Graduate student Shamim wins 2018 Soros Fellowship

Award honors, helps facilitate immigrant contributions to the U.S.

Muhammad Shamim

Rice University bioengineering doctoral student Muhammad Saad Shamim is among 30 scholars awarded a 2018 Paul & Daisy Soros Fellowship for New Americans.

Shamim and two Rice alumni, Benjamin Chou ’13 and Norma Torres Mendoza ’13, received the merit-based fellowship.

“This award is an amazing recognition of the journey that a lot of immigrants take in the United States,” Shamim said. “It acknowledges the challenges our families have overcome and our contributions to this amazing country that we call home.”

Selected from a pool of more than 1,700 applicants for their potential to make significant contributions to U.S. society, culture, or their academic fields, fellows are chosen for their focus on creativity, originality, and initiative in light of the challenges and opportunities that have been part of their immigration story. The fellowships were established by Paul and Daisy Soros, Hungarian immigrants and American philanthropists.

Shamim, who received a bachelor’s in computational and applied mathematics, computer science, and cognitive sciences and a minor in biochemistry and cell biology from Rice in 2014, will use the Soros Fellowship to support work toward an M.D./Ph.D. in bioengineering at Rice and Baylor College of Medicine, where he is completing his second year in medical school. He will be transitioning to Rice’s bioengineering graduate program this fall.

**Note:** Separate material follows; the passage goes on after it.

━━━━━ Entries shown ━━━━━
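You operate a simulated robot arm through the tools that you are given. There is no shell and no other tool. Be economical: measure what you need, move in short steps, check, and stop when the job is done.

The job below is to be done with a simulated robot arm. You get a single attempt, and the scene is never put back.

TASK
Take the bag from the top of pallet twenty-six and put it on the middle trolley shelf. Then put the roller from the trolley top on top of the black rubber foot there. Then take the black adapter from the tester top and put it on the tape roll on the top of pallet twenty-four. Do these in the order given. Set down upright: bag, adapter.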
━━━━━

At Baylor, Shamim conducted research in Assistant Professor Erez Lieberman Aiden’s laboratory and contributed to several publications in the field of 3-D genomics. The National Institutes of Health ENCODE Project officially adopted the high-performance computing pipeline he co-developed for processing 3-D genomics datasets. During the course of his Ph.D. studies, he will work in Dr. Aviva Aiden’s laboratory, which is also at the Baylor College of Medicine’s Department of Molecular and Human Genetics. He hopes to bring forth new understanding of the structure within our genomes, with an eye towards clinical applications and therapeutics.

Shamim is the eldest of five siblings. He was born in Pakistan to physician parents and immigrated to the U.S. at the age of two for his father’s medical residency. “My mother sacrificed her career to raise my siblings and me,” Shamim said.

His parents’ background in medicine inspired him to pursue the field, and his multidisciplinary interests developed further at The Science Academy of South Texas, an engineering magnet high school in the Rio Grande Valley.

At Rice, Shamim’s passion for research grew through several projects, such as simulating radiative transfer at the Department of Energy’s Oak Ridge National Laboratory and improving echocardiogram analysis software for researchers at Texas Children’s Hospital. He was also an engineering computation lab assistant and a member of Rice Emergency Medical Services (REMS).

“It was an honor to comfort and treat patients on what was often the worst day of their lives,” he said. “REMS was an incredible part of my undergrad experience — dropping everything at a moment’s notice to attend to an emergency whether it was in the middle of rush hour or at 3 a.m.”